# [RECORDED INFORMATION]
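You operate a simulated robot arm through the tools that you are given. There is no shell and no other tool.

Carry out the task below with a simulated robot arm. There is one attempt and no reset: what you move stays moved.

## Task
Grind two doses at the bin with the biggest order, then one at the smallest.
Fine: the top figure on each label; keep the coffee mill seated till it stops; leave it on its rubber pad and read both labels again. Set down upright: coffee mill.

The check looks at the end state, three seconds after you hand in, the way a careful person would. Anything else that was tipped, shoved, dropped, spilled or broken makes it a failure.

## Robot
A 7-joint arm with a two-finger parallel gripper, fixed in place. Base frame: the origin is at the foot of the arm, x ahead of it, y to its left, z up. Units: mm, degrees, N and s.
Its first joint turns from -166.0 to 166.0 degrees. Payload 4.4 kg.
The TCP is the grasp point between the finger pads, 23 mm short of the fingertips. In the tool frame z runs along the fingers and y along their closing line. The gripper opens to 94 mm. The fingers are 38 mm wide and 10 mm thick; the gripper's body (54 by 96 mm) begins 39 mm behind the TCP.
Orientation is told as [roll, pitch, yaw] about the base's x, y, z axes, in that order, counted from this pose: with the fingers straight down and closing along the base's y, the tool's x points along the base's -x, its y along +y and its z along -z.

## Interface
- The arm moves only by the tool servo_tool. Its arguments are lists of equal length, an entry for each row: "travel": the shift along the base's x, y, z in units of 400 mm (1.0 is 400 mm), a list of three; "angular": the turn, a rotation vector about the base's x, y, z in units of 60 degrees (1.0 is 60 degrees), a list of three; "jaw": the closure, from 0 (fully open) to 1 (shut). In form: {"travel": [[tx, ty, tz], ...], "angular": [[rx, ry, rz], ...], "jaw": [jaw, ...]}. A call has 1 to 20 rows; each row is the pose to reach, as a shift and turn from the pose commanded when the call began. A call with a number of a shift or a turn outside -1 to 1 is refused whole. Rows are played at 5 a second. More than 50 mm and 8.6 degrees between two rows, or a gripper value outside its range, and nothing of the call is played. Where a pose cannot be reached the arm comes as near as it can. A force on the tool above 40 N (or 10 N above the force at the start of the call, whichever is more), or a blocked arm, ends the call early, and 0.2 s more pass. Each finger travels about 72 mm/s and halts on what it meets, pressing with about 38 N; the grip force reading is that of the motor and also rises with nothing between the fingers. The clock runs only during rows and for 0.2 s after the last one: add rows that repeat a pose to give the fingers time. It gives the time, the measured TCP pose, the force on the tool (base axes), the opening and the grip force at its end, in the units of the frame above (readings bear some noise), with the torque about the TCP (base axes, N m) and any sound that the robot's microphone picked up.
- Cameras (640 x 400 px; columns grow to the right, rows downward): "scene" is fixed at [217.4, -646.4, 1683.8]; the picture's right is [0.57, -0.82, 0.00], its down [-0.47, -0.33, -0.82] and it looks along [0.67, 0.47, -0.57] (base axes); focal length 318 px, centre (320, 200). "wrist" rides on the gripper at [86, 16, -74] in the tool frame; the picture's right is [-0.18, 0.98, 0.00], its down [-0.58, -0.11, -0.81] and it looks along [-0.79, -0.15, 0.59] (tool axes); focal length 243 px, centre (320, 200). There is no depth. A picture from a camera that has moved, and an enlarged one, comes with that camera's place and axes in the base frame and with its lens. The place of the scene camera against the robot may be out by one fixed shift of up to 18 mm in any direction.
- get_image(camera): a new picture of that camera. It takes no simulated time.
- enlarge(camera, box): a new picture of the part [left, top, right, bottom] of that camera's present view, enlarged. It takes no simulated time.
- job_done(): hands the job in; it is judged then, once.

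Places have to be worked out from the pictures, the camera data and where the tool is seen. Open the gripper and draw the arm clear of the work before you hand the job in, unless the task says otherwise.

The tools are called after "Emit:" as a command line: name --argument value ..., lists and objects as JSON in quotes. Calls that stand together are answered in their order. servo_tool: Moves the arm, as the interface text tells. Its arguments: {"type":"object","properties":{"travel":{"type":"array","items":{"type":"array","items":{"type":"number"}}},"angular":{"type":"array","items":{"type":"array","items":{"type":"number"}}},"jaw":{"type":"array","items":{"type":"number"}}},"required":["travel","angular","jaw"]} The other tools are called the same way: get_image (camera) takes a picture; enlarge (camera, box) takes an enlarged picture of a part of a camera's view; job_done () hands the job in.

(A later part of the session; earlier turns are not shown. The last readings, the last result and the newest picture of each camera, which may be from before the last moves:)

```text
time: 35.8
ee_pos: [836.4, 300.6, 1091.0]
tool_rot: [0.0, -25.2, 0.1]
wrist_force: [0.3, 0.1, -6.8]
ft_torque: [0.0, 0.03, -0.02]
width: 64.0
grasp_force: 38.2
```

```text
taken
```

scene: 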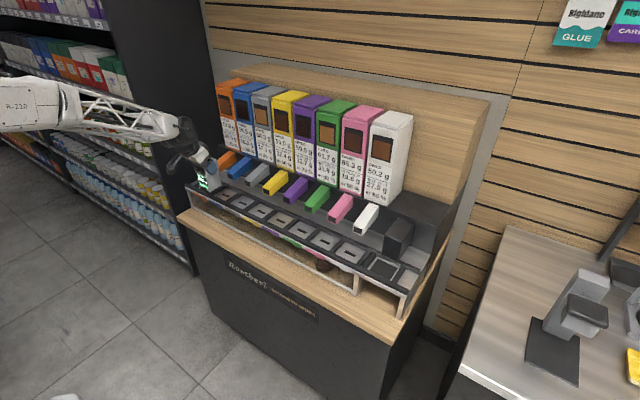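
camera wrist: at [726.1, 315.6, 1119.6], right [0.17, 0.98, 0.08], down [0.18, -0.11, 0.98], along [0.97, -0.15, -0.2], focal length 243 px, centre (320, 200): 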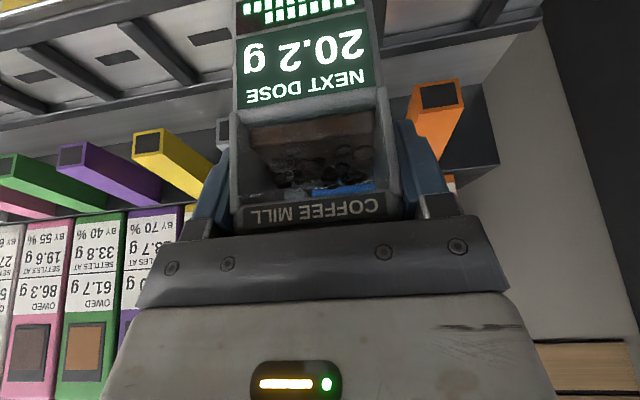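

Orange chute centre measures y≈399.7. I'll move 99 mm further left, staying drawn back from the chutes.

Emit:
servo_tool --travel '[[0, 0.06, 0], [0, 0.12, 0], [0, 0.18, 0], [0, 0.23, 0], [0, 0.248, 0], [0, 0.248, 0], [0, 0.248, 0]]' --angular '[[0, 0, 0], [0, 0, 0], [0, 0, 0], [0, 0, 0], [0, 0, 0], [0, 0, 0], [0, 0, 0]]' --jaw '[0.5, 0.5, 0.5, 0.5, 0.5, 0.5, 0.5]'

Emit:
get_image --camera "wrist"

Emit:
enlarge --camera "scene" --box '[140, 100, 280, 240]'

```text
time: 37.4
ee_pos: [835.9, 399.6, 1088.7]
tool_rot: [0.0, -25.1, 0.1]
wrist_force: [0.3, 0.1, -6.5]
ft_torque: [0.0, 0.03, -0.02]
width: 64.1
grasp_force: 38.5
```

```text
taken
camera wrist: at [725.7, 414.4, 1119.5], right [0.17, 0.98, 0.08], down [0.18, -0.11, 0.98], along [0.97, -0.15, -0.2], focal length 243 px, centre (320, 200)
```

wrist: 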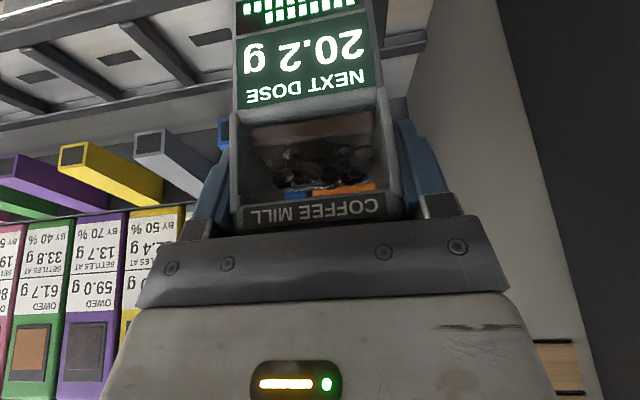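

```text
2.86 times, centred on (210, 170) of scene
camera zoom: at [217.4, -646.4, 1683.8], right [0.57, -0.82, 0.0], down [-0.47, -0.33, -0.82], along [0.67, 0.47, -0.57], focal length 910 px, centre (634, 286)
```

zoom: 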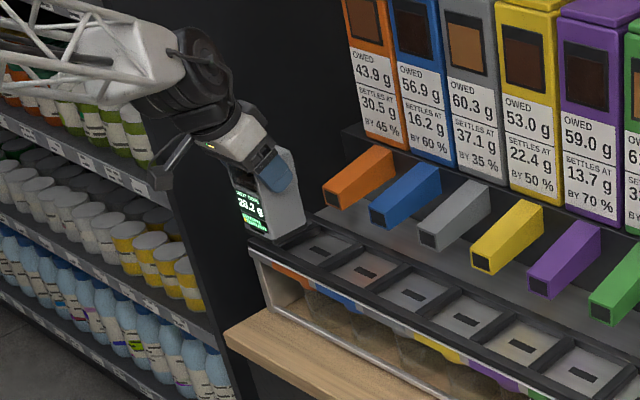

# [EXERCISE]
Reproduce, please, the lines of the material from its first line down to the line containing "Fine: the top", keeping both ends and nothing beyond them.

# [ANSWER FOR THE TASK]
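You operate a simulated robot arm through the tools that you are given. There is no shell and no other tool.

Carry out the task below with a simulated robot arm. There is one attempt and no reset: what you move stays moved.

## Task
Grind two doses at the bin with the biggest order, then one at the smallest.
Fine: the top figure on each label; keep the coffee mill seated till it stops; leave it on its rubber pad and read both labels again. Set down upright: coffee mill.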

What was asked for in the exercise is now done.